◆「ちっとも変ってないね」
 同期生会などの場で、互いに懐かしい学生時代を語らい、「おまえ、昔とちっと変ってないね」などというセリフの交歓は、これまた嬉しいものだ。
 しかしそうではなくて、「5、6年ぶりだけど、以前とちっとも変りませんね」
 こう言われたら別れてから、じっと自身のことを考えるがいい。
というのは現代は、川の流れにたとえれば、過去に例のない激流の環境だからだ。
 ビジネス・モデルの変化も激しいから、現在の書店では、ビジネス・ハウツー本は、なかなか売れない。売れても第1刷で姿を消す。この現象も、出版不況に追い打ちをかけている。

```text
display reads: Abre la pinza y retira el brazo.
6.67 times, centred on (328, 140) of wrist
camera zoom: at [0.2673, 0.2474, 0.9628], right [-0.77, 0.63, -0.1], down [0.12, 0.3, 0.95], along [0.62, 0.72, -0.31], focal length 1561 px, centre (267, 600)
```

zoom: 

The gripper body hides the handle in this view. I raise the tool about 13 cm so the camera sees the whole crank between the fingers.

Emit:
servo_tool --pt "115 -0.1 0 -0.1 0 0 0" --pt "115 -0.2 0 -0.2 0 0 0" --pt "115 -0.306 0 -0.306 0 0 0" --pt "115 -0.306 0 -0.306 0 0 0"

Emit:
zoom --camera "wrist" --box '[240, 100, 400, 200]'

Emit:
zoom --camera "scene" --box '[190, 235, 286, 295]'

 という具合に、時流の変化が激しいときに、「以前と変わりませんね・・」などと言われたら、「ちっとも進化してませんね・・」と言われたと解釈し、ドキリとするがいい。

◆変化を怠ると失うものも大きい
 鉄のカーテンを身の回りに張り巡らすかのようにして、激しく変化する環境の中で、インターネットにも背を向け、昔の成功体験に固執し、口は達者でも聞く耳は退化の一途をたどる。まさに“昔とちっとも変らない人”もいる。
 たとえば全国各地に、俗にいうシャッター商店街がある。環境に翻弄された点も否定はできないが、シャッターを降ろすしかなかった商店街経営者自身にも、環境の変化の中で、みずからの変化を拒絶していたのではないか。

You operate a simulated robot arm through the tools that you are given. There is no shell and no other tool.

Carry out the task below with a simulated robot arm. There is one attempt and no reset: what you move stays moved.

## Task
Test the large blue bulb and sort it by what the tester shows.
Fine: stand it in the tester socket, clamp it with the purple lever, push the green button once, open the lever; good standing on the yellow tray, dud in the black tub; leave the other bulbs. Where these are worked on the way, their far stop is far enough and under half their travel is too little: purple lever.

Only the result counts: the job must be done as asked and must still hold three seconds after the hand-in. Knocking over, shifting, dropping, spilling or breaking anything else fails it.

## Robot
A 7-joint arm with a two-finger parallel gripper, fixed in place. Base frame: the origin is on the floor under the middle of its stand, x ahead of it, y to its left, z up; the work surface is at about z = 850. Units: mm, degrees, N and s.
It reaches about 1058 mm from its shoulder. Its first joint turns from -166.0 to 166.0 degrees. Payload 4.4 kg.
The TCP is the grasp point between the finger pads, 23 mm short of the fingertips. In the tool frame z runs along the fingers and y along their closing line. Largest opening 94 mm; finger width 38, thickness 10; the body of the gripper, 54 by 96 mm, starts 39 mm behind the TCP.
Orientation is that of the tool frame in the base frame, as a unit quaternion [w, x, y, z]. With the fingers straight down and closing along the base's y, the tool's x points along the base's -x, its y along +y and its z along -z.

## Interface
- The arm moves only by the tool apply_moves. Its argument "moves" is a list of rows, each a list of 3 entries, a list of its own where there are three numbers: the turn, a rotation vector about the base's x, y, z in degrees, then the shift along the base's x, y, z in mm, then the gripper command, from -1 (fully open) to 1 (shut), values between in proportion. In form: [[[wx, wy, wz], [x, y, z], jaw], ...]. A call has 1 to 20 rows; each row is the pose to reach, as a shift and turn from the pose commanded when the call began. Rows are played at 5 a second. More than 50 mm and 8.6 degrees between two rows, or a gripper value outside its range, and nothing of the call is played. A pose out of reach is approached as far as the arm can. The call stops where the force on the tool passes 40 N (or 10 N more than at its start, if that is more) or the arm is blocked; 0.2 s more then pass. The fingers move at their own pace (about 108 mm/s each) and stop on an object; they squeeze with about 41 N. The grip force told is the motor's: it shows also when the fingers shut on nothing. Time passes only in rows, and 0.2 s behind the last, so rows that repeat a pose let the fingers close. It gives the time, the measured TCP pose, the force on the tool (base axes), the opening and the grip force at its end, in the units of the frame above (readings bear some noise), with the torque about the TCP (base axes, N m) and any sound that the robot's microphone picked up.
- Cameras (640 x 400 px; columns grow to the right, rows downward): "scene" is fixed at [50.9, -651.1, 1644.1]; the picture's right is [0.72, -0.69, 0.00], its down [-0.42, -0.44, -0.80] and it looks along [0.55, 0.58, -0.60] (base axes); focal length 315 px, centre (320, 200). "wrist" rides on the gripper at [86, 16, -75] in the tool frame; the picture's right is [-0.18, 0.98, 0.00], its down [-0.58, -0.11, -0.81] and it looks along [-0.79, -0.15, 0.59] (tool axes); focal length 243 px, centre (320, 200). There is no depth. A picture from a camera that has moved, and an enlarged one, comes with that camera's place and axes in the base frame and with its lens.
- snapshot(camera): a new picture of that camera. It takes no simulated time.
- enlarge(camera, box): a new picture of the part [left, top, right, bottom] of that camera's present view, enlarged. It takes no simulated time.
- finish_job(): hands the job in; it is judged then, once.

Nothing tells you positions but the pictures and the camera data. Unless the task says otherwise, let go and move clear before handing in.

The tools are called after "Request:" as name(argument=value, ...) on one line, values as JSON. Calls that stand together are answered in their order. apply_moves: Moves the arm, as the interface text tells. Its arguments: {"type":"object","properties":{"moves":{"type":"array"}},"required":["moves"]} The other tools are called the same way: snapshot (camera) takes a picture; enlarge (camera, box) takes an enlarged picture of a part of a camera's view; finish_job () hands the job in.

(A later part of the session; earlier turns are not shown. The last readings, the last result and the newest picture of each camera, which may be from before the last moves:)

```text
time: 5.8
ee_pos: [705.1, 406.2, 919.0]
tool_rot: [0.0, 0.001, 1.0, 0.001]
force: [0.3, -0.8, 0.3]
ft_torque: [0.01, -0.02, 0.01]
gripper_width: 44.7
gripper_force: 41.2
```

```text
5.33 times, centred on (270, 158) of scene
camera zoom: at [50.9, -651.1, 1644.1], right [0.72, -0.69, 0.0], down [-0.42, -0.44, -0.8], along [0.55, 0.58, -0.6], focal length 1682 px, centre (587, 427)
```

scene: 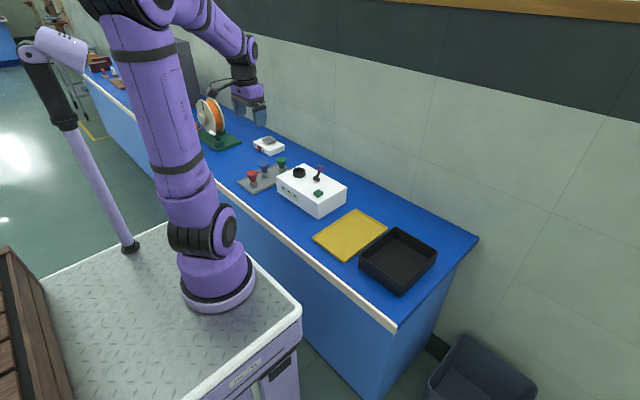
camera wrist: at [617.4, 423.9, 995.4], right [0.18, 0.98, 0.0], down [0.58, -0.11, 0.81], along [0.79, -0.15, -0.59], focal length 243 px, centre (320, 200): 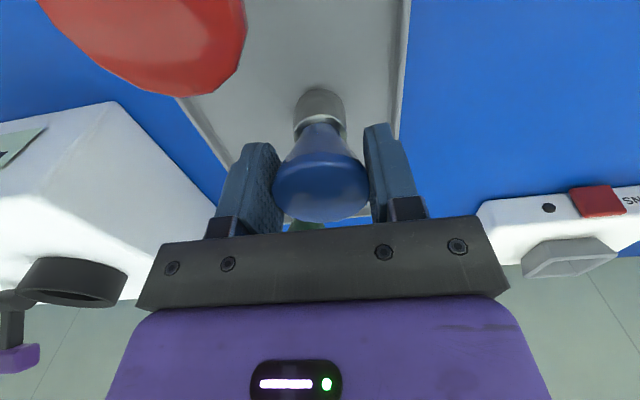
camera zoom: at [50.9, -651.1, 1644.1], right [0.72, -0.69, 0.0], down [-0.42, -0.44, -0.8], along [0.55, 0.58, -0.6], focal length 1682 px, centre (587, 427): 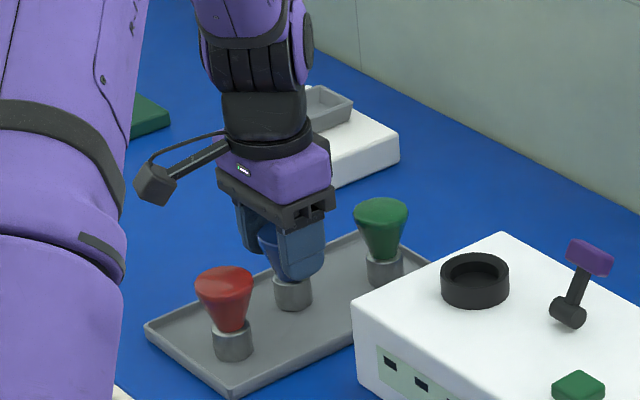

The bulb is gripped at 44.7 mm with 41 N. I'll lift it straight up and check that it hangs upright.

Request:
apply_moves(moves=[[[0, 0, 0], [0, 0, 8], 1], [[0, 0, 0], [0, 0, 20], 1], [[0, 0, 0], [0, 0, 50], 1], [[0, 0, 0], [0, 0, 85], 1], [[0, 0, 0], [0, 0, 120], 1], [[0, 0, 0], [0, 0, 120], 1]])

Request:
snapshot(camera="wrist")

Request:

 たとえば家庭用品を手広く扱う規模の大きな店があった。
 この経営者の語った言葉。
 「わたしはネ、自分が気にいった物しか仕入れません(売りません)・・」
 好き嫌いの激しい性格だったせいか、「店は顧客のためにこそ存在する」という考え方には程遠く、「店はおれのものだ」という考え方に、がんじがらめに縛られていた人だった。
 変えてはならないもの、変えなければならないもの。この峻別が大切だ。
 お互いに、「あんた、変わったネ・・」という、前向きの言葉をかけられたいものです。